Direction => Reproduce the entire excerpt without changes.

Excerpt =>
>>>

Losing it.

I went hypomanic last month and am now suffering fallout. I had a great month. I got so much done, pictures organized, shelves cleaned and organized, clothes tried on and organized, organized, organized and organised! Then, as I couldn’t sleep, or relax, or stop my brain, and my body was breaking down from the constant physical and mental exertions, I called my shrink and she said to  up my mood stabilzer. But I didn’t want to up it too much, as it causes stupidity and dopyness and weight gain and a thousand other things. So I upped it enough to stop the busy, busy, busy of my body but my mind seems to just be getting worse. I am completely unstable emotionally.  I burst out crying or fall into a frantic rage over nothing. I punched the shit out of the fridge the other day cause I dropped my plate of food  (face down). I broke it off with my new boyfriend, said some unkind things to him, freaked out at my mother and stormed out, dropped a few friends, including one of over 20 years (for some felt slight), swore at hospital staff and have taken up drinking again. I’m thinking of running away up North and just disappearing from everyone’s life. I’m completely irrational and yet rational enough to know that. I probably should up my Seroquel more but ……Anyway, supposed to see my shrink next Tuesday. Will see if I last that long.

P.S. The hypomania caused me to drive myself physically so now my CFS is in major relapse, with swollen glands, sore throat, severely weakened limbs and constant exhaustion…so, yeah!

<<<

Material provided =>
>>>

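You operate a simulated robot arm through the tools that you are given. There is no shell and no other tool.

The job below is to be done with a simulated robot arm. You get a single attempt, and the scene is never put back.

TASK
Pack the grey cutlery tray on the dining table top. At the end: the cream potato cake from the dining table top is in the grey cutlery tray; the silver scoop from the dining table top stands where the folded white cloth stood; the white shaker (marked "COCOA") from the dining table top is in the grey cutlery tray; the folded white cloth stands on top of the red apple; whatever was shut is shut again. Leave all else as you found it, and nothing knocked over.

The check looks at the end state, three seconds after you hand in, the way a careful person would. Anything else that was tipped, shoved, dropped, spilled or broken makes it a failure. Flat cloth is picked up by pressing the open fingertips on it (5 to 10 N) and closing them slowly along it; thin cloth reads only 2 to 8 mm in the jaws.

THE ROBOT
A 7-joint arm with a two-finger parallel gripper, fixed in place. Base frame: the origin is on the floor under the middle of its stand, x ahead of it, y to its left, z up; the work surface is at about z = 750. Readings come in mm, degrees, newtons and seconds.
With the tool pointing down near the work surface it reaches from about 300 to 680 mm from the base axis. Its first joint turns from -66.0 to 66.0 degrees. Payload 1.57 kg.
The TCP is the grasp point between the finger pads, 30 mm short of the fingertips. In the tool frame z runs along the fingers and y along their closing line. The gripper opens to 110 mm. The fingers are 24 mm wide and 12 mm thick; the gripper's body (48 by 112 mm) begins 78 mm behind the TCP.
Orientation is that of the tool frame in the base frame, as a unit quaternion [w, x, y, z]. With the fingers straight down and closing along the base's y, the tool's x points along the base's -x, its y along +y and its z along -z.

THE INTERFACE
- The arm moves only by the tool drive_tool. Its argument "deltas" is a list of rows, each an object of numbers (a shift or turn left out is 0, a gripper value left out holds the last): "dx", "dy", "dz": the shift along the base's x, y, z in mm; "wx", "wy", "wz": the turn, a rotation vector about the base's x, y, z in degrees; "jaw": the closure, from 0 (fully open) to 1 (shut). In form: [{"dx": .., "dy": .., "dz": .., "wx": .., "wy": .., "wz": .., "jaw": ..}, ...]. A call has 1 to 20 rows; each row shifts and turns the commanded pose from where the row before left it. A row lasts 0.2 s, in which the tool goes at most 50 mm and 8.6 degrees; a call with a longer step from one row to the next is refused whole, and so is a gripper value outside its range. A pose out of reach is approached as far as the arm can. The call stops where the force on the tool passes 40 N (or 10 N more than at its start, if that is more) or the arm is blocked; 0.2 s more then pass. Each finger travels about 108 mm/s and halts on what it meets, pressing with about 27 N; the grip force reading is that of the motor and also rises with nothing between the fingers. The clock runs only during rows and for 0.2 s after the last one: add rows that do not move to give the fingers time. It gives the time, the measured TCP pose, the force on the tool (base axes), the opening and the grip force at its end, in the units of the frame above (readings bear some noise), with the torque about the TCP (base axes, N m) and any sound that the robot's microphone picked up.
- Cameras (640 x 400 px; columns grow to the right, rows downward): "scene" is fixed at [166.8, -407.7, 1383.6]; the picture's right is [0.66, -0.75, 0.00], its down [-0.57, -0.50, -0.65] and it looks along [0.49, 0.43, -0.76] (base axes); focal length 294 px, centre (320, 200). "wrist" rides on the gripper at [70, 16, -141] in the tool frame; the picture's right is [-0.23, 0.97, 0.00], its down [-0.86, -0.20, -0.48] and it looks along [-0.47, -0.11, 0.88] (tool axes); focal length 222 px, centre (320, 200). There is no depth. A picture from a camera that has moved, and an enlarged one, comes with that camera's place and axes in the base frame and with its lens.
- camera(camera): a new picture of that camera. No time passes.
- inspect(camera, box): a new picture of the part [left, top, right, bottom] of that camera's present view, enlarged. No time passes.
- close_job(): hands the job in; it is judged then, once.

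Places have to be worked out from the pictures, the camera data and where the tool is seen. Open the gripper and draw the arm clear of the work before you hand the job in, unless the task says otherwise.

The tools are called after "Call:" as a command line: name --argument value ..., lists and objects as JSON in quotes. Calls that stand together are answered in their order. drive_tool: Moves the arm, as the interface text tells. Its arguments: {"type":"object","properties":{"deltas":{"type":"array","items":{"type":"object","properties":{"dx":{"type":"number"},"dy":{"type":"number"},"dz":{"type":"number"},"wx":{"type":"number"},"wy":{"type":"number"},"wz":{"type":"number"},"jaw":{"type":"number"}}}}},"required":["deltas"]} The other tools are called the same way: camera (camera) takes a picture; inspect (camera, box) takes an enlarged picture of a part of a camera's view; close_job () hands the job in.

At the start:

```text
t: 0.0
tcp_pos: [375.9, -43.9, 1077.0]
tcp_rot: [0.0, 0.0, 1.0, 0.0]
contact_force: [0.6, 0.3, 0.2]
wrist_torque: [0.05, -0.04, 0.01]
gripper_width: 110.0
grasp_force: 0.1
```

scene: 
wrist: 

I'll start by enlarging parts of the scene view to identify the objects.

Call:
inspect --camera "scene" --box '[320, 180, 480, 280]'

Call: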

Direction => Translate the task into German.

<<<

Finished answer =>
Losing it.

I went hypomanic last month and am now suffering fallout. I had a great month. I got so much done, pictures organized, shelves cleaned and organized, clothes tried on and organized, organized, organized and organised! Then, as I couldn’t sleep, or relax, or stop my brain, and my body was breaking down from the constant physical and mental exertions, I called my shrink and she said to  up my mood stabilzer. But I didn’t want to up it too much, as it causes stupidity and dopyness and weight gain and a thousand other things. So I upped it enough to stop the busy, busy, busy of my body but my mind seems to just be getting worse. I am completely unstable emotionally.  I burst out crying or fall into a frantic rage over nothing. I punched the shit out of the fridge the other day cause I dropped my plate of food  (face down). I broke it off with my new boyfriend, said some unkind things to him, freaked out at my mother and stormed out, dropped a few friends, including one of over 20 years (for some felt slight), swore at hospital staff and have taken up drinking again. I’m thinking of running away up North and just disappearing from everyone’s life. I’m completely irrational and yet rational enough to know that. I probably should up my Seroquel more but ……Anyway, supposed to see my shrink next Tuesday. Will see if I last that long.

P.S. The hypomania caused me to drive myself physically so now my CFS is in major relapse, with swollen glands, sore throat, severely weakened limbs and constant exhaustion…so, yeah!